Hacía mucho que no me sentaba aquí, en esta mesita, a escribir. Me monté este rincón de escritura cuando estuve enferma con la depresión. Apenas salía de este cuarto que, yo no lo sabía, preparé durante meses antes del hundimiento completo. Fue algo parecido a eso que cuentan que hacen las madres, «preparar el nido», cuando están embarazadas. Pues yo el nido no lo preparé cuando iban a nacer mis hijas, pero esta madriguera sí. No lo supe hasta mucho tiempo después, cuando me puse a escribir Los días iguales y, repasando aquel tiempo de no ser yo, de estar fuera de mí y al mismo tiempo tan dentro de mí que sentía que me estaba devorando a mí misma, me di cuenta de que antes de ponerme tan enferma que no podía ni hablar, ni comer, ni dormir, ni pensar, ni sentir ni vivir, preparé este cuarto para refugiarme. Moví la cama de sitio, compré esta pequeña mesita que puse delante de la ventana, justo con el radiador pegándome en las rodillas, y ordené mis libros. Poco después, cuando ya estaba enferma, mi hermano me construyó una estantería que ahora mismo alberga mis libros más queridos y que veo a mi izquierda si levanto la vista del teclado.

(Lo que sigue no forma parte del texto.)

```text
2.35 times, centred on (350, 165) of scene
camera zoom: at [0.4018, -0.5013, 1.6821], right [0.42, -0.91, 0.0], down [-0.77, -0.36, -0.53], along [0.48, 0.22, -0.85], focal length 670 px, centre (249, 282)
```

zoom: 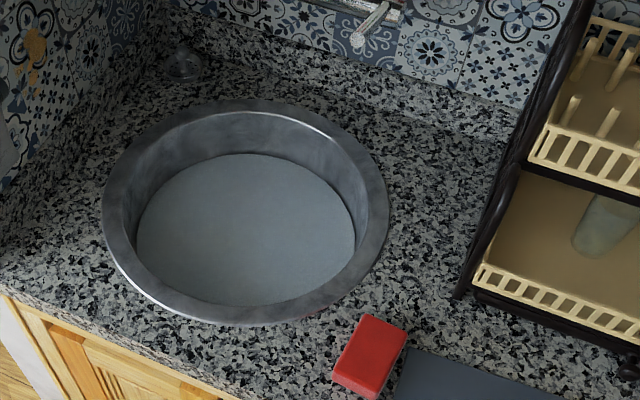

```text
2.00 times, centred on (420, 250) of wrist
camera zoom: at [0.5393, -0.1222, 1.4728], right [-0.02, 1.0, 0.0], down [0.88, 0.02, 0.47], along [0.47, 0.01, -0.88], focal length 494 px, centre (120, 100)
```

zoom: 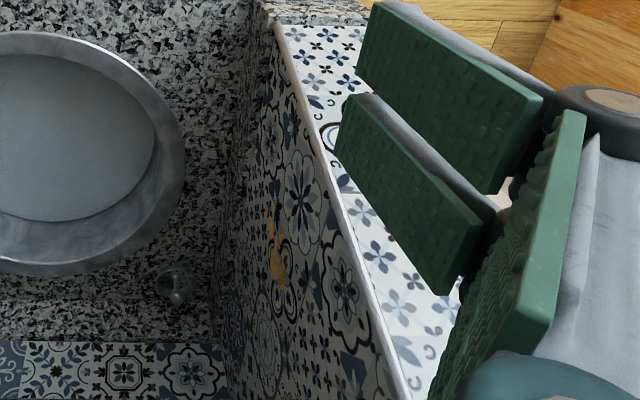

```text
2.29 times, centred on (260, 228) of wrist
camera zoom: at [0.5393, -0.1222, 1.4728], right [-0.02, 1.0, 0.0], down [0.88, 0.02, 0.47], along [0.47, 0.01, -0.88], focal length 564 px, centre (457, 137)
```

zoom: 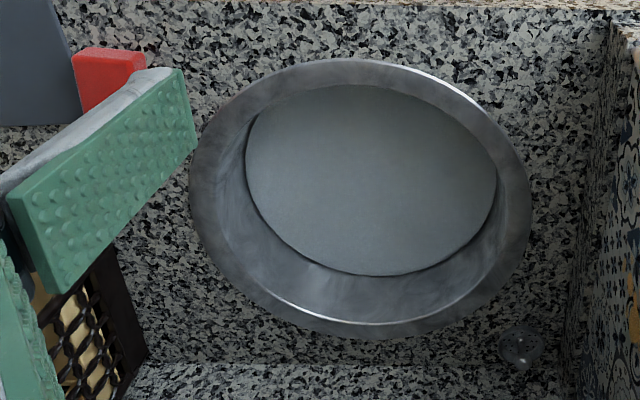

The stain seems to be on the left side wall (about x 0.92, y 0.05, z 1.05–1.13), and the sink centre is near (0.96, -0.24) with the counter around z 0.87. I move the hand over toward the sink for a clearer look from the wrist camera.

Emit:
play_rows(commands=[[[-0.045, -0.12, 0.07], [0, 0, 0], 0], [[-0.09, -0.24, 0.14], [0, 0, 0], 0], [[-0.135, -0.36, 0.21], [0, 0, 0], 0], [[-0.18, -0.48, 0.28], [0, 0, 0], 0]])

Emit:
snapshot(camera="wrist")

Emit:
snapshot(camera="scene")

En esta mesita escribía el blog, hacía los trabajos de un curso de periodismo cultural al que me había apuntado pensando que sería buena idea, copiaba a mano párrafos de los libros que leía y miraba por la ventana. Fue así durante muchos meses. Solo salía de aquí para cuidar a mis hijas, para comer, ducharme e ir a nadar. Poco más. Después, cuando me curé, dejé de sentarme aquí, la gente ya no me hacía daño y podía moverme por toda la casa, escribir en el porche, leer en la cocina, brujulear por internet en el salón. Dejé la mesita, que siempre viene bien para dejar cosas, pero quité la silla. Para trabajar me mudé a otro cuarto con una mesa más grande y no volví a sentarme aquí a escribir. Hasta hoy, que me ha apetecido. No te voy a negar que por un momento he pensado: ¿y si esto quiere decir algo? ¿Y si mi cuerpo ya sabe algo que yo todavía no sé? ¿Estoy refugiándome y no me he enterado? Creo que no, simplemente me apetecía. Espero que no.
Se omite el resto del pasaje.